··· EXTRACT TO READ
[openstack-dev] Scheduler proposal
Clint Byrum
clint at fewbar.com
Sun Oct 11 06:19:03 UTC 2015
Excerpts from Chris Friesen's message of 2015-10-09 23:16:43 -0700:
> On 10/09/2015 07:29 PM, Clint Byrum wrote:
>
> > Even if you figured out how to make the in-memory scheduler crazy fast,
> > There's still value in concurrency for other reasons. No matter how
> > fast you make the scheduler, you'll be slave to the response time of
> > a single scheduling request. If you take 1ms to schedule each node
> > (including just reading the request and pushing out your scheduling
> > result!) you will never achieve greater than 1000/s. 1ms is way lower
> > than it's going to take just to shove a tiny message into RabbitMQ or
> > even 0mq. So I'm pretty sure this is o-k for small clouds, but would be
> > a disaster for a large, busy cloud.
······
··· INFORMATION SHOWN
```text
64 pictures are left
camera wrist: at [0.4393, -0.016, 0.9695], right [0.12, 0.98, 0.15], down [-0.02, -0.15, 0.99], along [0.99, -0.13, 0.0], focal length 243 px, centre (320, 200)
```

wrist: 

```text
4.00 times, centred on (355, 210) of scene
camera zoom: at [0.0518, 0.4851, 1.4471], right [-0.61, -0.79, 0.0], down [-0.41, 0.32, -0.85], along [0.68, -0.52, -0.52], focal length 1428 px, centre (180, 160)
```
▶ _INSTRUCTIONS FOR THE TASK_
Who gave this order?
······
How does the extract to read go on? Write the next part.

▶ _ANSWER TO THIS EXERCISE_
> >
> > If, however, you can have 20 schedulers that all take 10ms on average,
> > and have the occasional lock contention for a resource counter resulting
> > in 100ms, now you're at 2000/s minus the lock contention rate. This
> > strategy would scale better with the number of compute nodes, since
> > more nodes means more distinct locks, so you can scale out the number
> > of running servers separate from the number of scheduling requests.
>
> As far as I can see, moving to an in-memory scheduler is essentially orthogonal
> to allowing multiple schedulers to run concurrently. We can do both.
>
Agreed, and I want to make sure we continue to be able to run concurrent
schedulers.
Going in memory won't reduce contention for the same resources. So it
will definitely schedule faster, but it may also serialize with concurrent
schedulers sooner, and thus turn into a situation where scaling out more
nodes means the same, or even less throughput.
Keep in mind, I actually think we give our users _WAY_ too much power
over our clouds, and I actually think we should simply have flavor based
scheduling and let compute nodes grab node reservation requests directly
out of flavor based queues based on their own current observation of
their ability to service it.
But I understand that there are quite a few clouds now that have been
given shiny dynamic scheduling tools and now we have to engineer for
those.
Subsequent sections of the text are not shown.